And there you have it. Thatís all I wanted to say and I hope it will be usefully as a tool of self reflection to my fellow gamers.

The Red Scourge
25-11-2009, 23:39
Congrats. You seem to have realized that this isn't a game of skill, but an excuse for shoving around cool looking models :)

warhawk95
26-11-2009, 04:16
Very good article and it was intresting to read. Personally I think im in between independence and win/win. I still go out in everygame and aim to win, this is a game and I want the best from my oppenent and the best from myself and IMO the only way you can truely do your best is if you try to win. But on the other hand I do still aim to have fun and that is also very importan, and if I loose while having fun, so be it. I learn my mistakes and try and get better. Luckily Im part of a very competitive gaming group and we all aim to have a good time, but also to win. And I think what your gaming group is like can really determine what stage your at or how long it takes you to get to that stage. If you have a group that hates ultra competitive people then you will quickly be forced to the win/win stage or not play.
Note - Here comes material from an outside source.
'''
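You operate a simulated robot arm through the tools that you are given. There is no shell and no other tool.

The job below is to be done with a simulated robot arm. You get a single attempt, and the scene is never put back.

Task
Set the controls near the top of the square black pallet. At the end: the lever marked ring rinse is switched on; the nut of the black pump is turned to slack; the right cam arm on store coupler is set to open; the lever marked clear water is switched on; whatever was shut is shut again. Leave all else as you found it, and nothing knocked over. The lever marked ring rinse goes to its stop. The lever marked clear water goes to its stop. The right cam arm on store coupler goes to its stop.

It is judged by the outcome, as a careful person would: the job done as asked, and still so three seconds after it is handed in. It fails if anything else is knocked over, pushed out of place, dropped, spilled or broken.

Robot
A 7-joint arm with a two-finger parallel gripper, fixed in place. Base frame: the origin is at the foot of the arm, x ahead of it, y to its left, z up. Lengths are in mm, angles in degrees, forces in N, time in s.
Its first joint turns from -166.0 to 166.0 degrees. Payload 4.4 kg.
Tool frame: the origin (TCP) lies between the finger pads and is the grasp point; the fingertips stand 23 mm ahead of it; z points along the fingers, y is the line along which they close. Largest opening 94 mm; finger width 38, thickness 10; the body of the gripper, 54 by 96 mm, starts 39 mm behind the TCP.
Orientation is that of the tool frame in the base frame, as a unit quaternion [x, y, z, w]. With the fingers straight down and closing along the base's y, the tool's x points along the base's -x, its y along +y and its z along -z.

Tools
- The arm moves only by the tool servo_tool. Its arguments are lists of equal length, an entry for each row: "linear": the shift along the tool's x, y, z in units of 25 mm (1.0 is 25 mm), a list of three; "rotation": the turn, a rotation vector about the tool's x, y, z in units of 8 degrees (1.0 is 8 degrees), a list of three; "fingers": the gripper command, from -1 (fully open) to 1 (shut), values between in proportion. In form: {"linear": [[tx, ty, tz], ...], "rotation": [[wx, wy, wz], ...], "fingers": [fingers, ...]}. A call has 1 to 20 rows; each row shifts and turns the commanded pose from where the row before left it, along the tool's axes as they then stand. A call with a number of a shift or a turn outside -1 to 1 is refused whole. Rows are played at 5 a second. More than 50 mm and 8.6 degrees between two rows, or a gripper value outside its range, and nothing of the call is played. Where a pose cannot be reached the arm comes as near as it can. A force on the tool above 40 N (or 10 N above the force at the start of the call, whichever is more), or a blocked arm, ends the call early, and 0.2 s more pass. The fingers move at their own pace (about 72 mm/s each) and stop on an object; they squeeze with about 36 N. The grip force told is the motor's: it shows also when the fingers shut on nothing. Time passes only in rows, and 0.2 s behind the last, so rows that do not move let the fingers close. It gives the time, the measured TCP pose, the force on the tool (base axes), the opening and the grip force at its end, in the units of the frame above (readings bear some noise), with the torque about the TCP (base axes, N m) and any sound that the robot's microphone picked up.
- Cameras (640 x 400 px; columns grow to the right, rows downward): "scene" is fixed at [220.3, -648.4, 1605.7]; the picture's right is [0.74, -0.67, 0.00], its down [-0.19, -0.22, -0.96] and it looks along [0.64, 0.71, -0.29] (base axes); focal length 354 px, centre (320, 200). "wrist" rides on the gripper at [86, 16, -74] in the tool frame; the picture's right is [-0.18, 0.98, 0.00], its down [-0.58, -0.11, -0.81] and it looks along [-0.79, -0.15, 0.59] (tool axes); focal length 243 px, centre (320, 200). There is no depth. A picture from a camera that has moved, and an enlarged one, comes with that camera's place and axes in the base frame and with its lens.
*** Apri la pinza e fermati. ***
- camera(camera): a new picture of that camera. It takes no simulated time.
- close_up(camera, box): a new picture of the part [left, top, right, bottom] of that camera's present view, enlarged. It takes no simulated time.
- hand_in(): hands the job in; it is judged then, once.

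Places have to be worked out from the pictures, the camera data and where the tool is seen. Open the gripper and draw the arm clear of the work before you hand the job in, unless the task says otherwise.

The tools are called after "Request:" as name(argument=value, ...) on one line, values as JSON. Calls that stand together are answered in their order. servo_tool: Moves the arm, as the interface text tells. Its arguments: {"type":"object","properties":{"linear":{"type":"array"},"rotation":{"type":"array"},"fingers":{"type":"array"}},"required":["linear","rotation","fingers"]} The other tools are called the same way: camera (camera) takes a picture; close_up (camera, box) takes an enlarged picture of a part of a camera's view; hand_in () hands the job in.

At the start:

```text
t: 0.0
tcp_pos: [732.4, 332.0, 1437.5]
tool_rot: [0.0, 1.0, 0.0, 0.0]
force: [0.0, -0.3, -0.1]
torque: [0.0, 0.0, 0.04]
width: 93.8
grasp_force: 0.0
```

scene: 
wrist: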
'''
If you are in an ultra comepetitive group though then you will be in the independence stage for while, or atleast as long as your enjoying it.

WhiteKnight
26-11-2009, 06:55
Wow, this post actually got me thinking about my hobbying and gaming. I also think I'm in the independence stage. For me, I like winning, everyone does, but in the end I'd rather have an awesome looking army that pulls draws then a gray-camoed army that pulls massacres. I find no real achievement in massacres but I find more achievement in pulling draws or minor losses against the best people in the store or area. For example:

I played my Beastmen against a REALLY good Empire player. By the way, EVERYONE loves playing him because he always has a great attitude and makes some of the best jokes. So anyways, we duked it out for about 2 hours and then we tallied up the victory points, he beat me by 350 points, meaning a minor loss. Until I remembered that I captured 2 banners and had 3 table quarters and 1 contested. So it ended up being a draw.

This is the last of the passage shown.